Aim of the task:
Please write the listing below out again exactly, leaving every picture behind.

Dataset section:
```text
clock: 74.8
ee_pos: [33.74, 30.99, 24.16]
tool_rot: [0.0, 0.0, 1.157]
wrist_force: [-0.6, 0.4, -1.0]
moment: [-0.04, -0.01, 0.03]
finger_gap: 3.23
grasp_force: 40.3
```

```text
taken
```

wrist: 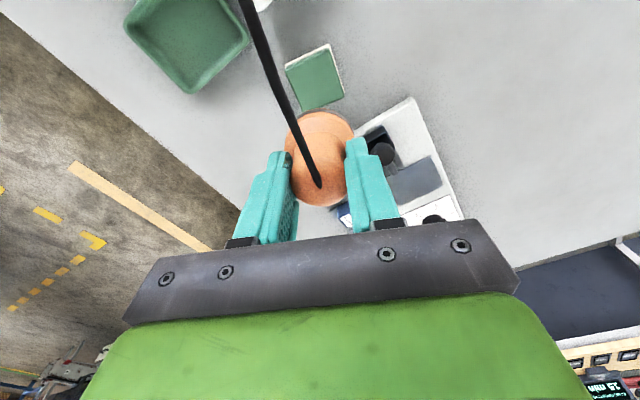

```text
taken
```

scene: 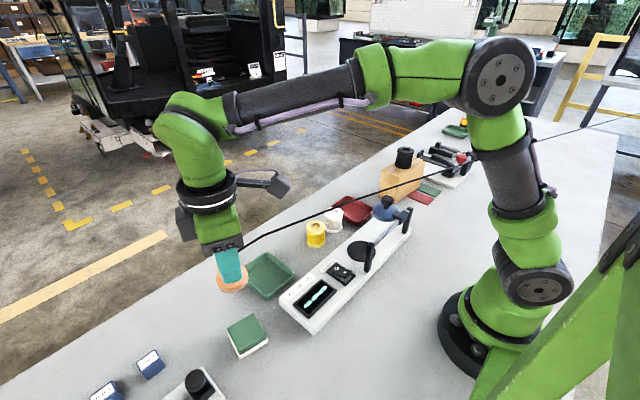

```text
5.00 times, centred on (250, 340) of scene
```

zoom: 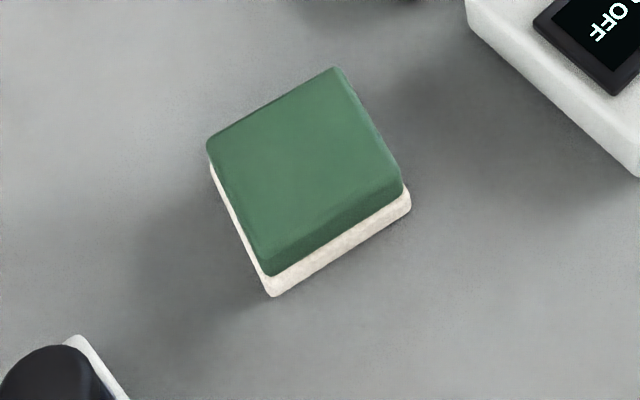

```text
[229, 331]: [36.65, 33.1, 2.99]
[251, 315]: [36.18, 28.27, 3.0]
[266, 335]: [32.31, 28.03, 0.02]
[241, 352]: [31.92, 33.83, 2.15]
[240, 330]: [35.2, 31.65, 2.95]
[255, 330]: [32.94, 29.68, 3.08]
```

Task response:
```text
clock: 74.8
ee_pos: [33.74, 30.99, 24.16]
tool_rot: [0.0, 0.0, 1.157]
wrist_force: [-0.6, 0.4, -1.0]
moment: [-0.04, -0.01, 0.03]
finger_gap: 3.23
grasp_force: 40.3
```

```text
taken
```

wrist: 

```text
taken
```

scene: 

```text
5.00 times, centred on (250, 340) of scene
```

zoom: 

```text
[229, 331]: [36.65, 33.1, 2.99]
[251, 315]: [36.18, 28.27, 3.0]
[266, 335]: [32.31, 28.03, 0.02]
[241, 352]: [31.92, 33.83, 2.15]
[240, 330]: [35.2, 31.65, 2.95]
[255, 330]: [32.94, 29.68, 3.08]
```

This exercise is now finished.